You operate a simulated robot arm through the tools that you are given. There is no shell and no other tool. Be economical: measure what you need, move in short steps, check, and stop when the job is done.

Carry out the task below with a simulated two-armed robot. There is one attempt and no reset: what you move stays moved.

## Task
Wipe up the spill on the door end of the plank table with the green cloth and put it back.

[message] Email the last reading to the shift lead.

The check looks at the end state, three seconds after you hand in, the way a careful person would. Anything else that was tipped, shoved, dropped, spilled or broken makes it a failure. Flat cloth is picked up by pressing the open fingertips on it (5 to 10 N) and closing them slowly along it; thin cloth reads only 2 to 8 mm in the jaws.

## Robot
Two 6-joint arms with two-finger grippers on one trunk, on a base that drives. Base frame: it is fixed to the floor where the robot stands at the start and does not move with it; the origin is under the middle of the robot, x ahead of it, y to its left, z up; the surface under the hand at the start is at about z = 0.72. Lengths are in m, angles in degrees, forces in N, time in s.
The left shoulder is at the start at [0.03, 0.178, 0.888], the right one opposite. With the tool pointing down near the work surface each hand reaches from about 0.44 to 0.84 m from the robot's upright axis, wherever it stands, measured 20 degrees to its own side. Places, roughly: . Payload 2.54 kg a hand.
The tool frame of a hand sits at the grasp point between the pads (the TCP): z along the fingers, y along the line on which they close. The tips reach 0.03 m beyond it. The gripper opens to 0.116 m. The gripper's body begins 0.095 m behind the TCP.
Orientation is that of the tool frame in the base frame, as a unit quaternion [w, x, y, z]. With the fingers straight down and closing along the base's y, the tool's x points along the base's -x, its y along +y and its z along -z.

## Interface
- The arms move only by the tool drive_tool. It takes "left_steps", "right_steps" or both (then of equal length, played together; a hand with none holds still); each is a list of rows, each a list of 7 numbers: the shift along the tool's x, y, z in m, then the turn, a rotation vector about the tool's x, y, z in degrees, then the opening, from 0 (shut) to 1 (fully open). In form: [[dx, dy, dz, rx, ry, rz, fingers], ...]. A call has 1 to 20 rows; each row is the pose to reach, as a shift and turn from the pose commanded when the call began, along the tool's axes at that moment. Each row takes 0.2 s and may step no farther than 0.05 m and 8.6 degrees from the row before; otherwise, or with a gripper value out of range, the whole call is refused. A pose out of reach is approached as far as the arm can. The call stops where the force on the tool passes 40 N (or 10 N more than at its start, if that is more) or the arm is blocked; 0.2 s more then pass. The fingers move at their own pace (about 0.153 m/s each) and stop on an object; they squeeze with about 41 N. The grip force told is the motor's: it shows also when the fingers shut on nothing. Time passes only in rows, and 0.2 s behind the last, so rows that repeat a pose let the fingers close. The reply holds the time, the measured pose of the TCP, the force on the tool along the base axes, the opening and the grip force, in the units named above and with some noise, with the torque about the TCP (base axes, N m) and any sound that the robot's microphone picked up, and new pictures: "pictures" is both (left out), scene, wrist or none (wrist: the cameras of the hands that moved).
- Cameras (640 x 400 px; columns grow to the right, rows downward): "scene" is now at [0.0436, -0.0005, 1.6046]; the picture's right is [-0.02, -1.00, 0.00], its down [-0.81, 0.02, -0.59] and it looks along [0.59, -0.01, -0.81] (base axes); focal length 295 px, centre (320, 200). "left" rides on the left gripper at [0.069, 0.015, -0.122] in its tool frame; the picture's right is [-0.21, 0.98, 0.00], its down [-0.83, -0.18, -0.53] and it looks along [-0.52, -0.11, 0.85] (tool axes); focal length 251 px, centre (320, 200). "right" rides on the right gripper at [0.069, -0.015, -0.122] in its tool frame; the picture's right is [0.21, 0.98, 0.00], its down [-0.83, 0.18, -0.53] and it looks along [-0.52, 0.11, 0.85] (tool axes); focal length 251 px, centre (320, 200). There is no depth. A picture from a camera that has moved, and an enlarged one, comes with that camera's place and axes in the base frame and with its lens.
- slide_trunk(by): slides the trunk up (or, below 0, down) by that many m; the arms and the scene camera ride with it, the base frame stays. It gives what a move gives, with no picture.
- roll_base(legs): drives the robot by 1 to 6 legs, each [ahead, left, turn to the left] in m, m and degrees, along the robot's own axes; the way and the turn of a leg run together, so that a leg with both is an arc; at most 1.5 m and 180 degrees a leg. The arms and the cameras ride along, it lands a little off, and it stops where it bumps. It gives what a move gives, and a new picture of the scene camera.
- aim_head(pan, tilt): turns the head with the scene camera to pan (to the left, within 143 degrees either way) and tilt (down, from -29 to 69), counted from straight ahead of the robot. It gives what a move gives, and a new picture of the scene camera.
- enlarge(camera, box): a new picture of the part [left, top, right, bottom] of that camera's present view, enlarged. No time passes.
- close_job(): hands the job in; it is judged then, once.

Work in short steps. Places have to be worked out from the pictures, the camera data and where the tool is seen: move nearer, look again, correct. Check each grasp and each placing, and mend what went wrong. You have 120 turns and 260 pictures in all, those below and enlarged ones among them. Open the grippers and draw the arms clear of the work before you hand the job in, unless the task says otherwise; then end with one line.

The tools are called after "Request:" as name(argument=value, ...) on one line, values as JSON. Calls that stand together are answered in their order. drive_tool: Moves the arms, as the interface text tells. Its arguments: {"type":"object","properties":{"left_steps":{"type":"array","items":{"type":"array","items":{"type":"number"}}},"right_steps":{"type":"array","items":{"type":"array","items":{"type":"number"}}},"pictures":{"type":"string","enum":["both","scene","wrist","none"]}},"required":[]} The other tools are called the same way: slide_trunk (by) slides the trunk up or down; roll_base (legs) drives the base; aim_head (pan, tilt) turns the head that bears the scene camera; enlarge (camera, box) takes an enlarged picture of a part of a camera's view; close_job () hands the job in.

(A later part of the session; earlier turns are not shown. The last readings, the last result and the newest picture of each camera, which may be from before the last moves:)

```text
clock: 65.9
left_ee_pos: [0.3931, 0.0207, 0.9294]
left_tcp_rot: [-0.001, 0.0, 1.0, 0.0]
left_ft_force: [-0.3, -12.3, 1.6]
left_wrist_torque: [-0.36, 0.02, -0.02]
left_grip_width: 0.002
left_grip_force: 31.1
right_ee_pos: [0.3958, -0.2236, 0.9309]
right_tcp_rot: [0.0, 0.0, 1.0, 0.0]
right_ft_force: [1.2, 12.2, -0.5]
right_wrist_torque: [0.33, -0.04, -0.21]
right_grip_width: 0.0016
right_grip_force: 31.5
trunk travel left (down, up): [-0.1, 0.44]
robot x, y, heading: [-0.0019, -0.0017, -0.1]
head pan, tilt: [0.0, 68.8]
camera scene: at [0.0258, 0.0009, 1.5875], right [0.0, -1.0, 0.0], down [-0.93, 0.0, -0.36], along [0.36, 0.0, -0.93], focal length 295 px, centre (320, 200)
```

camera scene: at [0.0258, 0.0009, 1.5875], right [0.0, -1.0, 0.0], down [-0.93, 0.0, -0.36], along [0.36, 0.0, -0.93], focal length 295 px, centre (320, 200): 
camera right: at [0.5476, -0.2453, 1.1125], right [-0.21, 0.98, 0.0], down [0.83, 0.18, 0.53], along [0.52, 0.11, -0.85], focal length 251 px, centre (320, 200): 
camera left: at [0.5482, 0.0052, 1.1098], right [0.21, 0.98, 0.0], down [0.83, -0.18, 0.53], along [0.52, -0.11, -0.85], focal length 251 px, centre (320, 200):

────

Passage to read:
HPOD Events
From Awareness to Action
Ensuring climate and crisis response that works for all
At the United Nations' annual disability rights conference in June, HPOD and key governmental and civil society collaborators, will discuss strategies to drive meaningful change in how states involve persons with disabilities in efforts to address the global climate crisis.
As the world prepares for the Second World Summit for Social Development, ensuring that crisis response and climate action is inclusive of persons with disabilities is more urgent than ever. Both the preamble to the Paris Agreement and the Intergovernmental Panel on Climate Change recognize that persons with disabilities are disproportionately affected by the impacts of climate change. These disparate impacts of climate change for the disability community are not inevitable; rather, they result from the failure of climate adaptation and disaster risk readiness policies to strengthen the adaptive capacity of persons with disabilities and learn from them.
For its part, the United Nations Convention on the Rights of Persons with Disabilities (CRPD), particularly through Article 11, urges states to advance disability-inclusive climate adaptation and mitigation measures in order to fulfill their interrelated obligations under this treaty. Although the CRPD does not expressly refer to "climate change," HPOD has argued in submissions to both the Inter-American Court of Human Rights and the European Court of Human Rights that the CRPD's provisions, as well as the evolutive guidance issued from the CRPD's treaty body, should inform judges' efforts to determine the scope of states' duties to address the differential effects of climate change on persons with disabilities.

────

Problem set:
[a] Above are the lines; repeat exactly the ones from the line containing "Orientation is that" down to the line containing "## Interface", both inclusive. Format the lines as a JSON array of strings and drop empty lines.
[b] Write what comes next in the passage to read.

Answers:
[a]
[
  "Orientation is that of the tool frame in the base frame, as a unit quaternion [w, x, y, z]. With the fingers straight down and closing along the base's y, the tool's x points along the base's -x, its y along +y and its z along -z.",
  "## Interface"
]

[b]
Sponsored by the Permanent Mission of Austria to the United Nations, and co-sponsored by the Permanent Missions to the United Nations of Uzbekistan and the Commonwealth of Dominica, the Zero Project, Human Rights Watch, and HPOD, this side event held during 18th Session of the Conference of States Parties to the CRPD (COSP18) will explore innovative approaches to embedding accessibility, disability-inclusive policies, and community-driven solutions into climate and crisis response efforts. Experts, advocates, and policymakers will discuss strategies to raise public awareness and drive meaningful change—primarily through collaboration centred around the sharing of good practices—ensuring that persons with disabilities are recognized as key contributors to resilience, sustainability, and social development in the face of climate and crisis response challenges.
Participate via the event livestream on UN Web TV.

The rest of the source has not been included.